Ten Rules for School Safety – In and Outside the Classroom
by Malik Russell
Everyone hears the continual horror stories of violence at schools – shootings, stabbings, gang violence as well as theft and attacks on teachers. We’ve all heard the highly publicized horror of a student attacking a teacher or young girls caught on YouTube video. Outside of a quick course in Brazilian Jujitsu and body armor, how do we keep ourselves and our students safe?
According to data from the Bureau of Justice Statistics (BJS) young people are nearly 50 times more likely to be murdered away from school than in school and overall crime rates have pretty much stabilized during the past few years.
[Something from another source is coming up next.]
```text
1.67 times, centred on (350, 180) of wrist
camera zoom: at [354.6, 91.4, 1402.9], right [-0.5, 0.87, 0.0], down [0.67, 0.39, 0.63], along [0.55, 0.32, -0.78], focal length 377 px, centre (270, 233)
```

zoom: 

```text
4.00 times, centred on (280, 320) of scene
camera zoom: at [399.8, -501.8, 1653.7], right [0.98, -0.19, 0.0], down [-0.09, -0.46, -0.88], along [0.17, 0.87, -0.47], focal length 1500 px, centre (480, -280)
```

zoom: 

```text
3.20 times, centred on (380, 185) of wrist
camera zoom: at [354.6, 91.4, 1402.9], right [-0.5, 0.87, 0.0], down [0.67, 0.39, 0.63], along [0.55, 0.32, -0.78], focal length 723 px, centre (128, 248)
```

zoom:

In fact, “the rates for other serious violent victimizations were lower at school than away from school for every survey year from 1992 through 2005. Serious violent victimizations include rape, sexual assault, robbery and aggravated assault.”
According to the report Indicators of School Crime and Safety: 2007 schools and communities are adding security guards and increasing use of security cameras as well as bolstering the visible presence of staff and adult supervision in hallways.
In 2005 around 90 percent of students had school staff supervising hallways while 68 percent were monitored by security guards or police officers. These measures have produced positive results as “fewer students are avoiding places in school because of fear for their safety. Between 1995 and 2005 the percentage of students who reported avoiding one or more places in school declined from 9 percent to 4 percent,” indicated the report.
Still crime persists in schools, and the failure to recognize or address the potential warning signs can result in tense and violent environments for students and teachers.
Many school systems are taking clear steps to address such issues as weapons, gang violence and threatening student behavior. In Denver a state-funded center to prevent violence in schools is initiating a pilot program in three school districts. The School Safety Resource Center will work with educators in developing strategies to prevent violence on and off school grounds. The Center will also create safety and communication plans to address incidents before they begin or afterwards to maintain safe environments. It will also work with a program at the University of Colorado’s Center for the Study and Prevention of Violence, the U.S. Department of Homeland Security and Safe2Tell, a 24-hour agency that lets students report any concerns.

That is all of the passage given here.